↓
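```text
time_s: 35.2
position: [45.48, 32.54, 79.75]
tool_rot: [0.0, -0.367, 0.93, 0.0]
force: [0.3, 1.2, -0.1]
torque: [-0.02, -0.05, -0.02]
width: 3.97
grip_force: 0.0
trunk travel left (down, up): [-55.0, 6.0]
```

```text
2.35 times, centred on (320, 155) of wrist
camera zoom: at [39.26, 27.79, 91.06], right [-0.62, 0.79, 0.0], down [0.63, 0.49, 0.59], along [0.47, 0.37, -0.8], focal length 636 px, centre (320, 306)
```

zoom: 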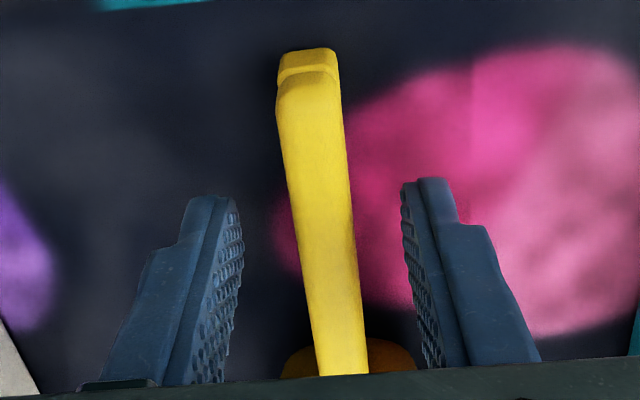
↑
Determine how many lines include the string "down". Give no answer but the number.

2